Monday, September 02, 2013

What I Bought 8/30/2013 - Part 1

Two months in a row my new Comics Guy got the books to me on schedule. I think we've got things mostly worked out. If I just get him to remember to send Daredevil. I didn't #28 from July, or #30 from August. Well, two steps forward, one step back, right?

Angel & Faith #25, by Christos Gage (script), Rebekah Isaacs (art), Dan Jackson (colors), Richard Starkings and Jimmy Betancourt (letters) - I'll tell you now, I had harbored a thought Sophie and Lavinia would rally the altered citizens they started helping last issue, and set them on Whistler to turn the tide of battle. Didn't happen. It's probably for the best. Would have been irresponsible to ask them to do that when they'd just changed.

As it turns out, Angel feeds Whistler a little of the magic in the glowy orb, which sets Whistler's head straight, and the twerp sacrifices himself to keep his magic bomb from killing a bunch of people. Naturally before he goes he must exchange some heartfelt words with Angel about how much the two of them helped each other. Not the end I hoped for - I was picturing a thorough curbstomping of Whistler - but he's gone, so I'll take it. Afterward, everyone decides what to do next. Faith gave Giles his home and money back, and she's gonna go work for Kennedy. Angel's going to stick in London and help the magically altered helpless. And Giles unwittingly gut-punches Faith. He asks to accompany her, which makes her happy, then explains that he really just needs an easy way to get to where he thinks he'll be happiest: With Buffy.

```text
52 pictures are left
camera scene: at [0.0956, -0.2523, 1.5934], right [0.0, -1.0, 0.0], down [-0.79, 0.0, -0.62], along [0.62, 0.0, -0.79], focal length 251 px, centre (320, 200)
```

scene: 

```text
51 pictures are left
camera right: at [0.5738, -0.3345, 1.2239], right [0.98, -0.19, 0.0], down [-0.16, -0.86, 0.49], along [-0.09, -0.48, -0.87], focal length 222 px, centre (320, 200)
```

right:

It never ends for Faith. She's always stuck with the scraps of whatever affection people can spare after they've given most of it to Buffy. Sure, people care about her, as Giles puts it, but she's never the one they care about most, or first. That's what makes her losing all her Slayers so rough. They cared about her, and she cared about them, and she got so wrapped up in Angel's stupid crap, she lost one of the few things that was genuinely hers. It'd be enough to make me hate Buffy as a character, if I didn't already.

I want to talk some about how Isaacs sets the characters out on the page in that scene, but I'm going to save that for its own post. I want to make some comparisons to a page I analyzed from the arc Brian K. Vaughn and Georges Jeanty did for Season 8. And if it seems I'm focusing overly on Faith, well, she's the character I cared about. I would have cared about Giles, but once he enters Buffy's orbit, he drops off my radar. She's the Kucinich Ring Ostrander described in GrimJack: Manx Cat. She and things close to her don't become invisible, they just become inconsequential.

Atomic Robo Real Science Adventures #10, by Brian Clevinger (words), Erich Owen (art), Erica Henderson (colors), Jeff Powell (letters) - I didn't actually order this, but credit to my comic guy for keeping his eyes peeled for Atomic Robo stuff.

The primary reason I passed on the second round of Real Science Adventures was that I didn't like how much the stories were chopped up in the first go-round. This time, it appears Clevinger's telling a single story, or Tesla and his cohorts working to stop a trio of industrialists from overthrowing the government, using some of Tesla's stolen work. At this stage, the technology had already been stolen, so Tesla's trying to steal it back and wreck the weapons they're building with it. We're coming in at the tail end of that, so much of the story is the two sides trying to piece things together. Charles Fort and George Westinghouse have figured out who is doing the stealing, and what their goals appear to be. Meanwhile, the businessmen in question (Jack Wright, Franklin Reade, and Robert Trydan, are trying to determine who is hampering their efforts, so they can destroy them. You wouldn't think it would take long to determine that Tesla might be involved if you're using his designs, but just because they're rich and ruthless, doesn't mean they're terribly bright. They did figure it out quickly enough to ring Tesla's lab with armed men by the end of the issue, though.

It's hard for me to judge the story, coming in at the halfway point. It's reasonably easy to understand the overall plot, but I've missed out on a lot of details and character moments that would flavor it. Something I do want to mention is that Erich Owen's art reminds me of Rocky and Bullwinkle. It's something about the way he draws mouths, the sort of backwards "c", and the faces in general. The employee talking to Mr. Wright on the first page makes me think of Mr. Peabody's old companion Sherman, about three decades down the line. It's not a bad thing, just something I keep thinking about while I'm reading the comic. It's a simple-looking style, but he does well with body language and expressions. I'm not sure how he'll do with movement or action in the fight scene that's likely to occur in the next issue, though. His work feels flat and very static sometimes.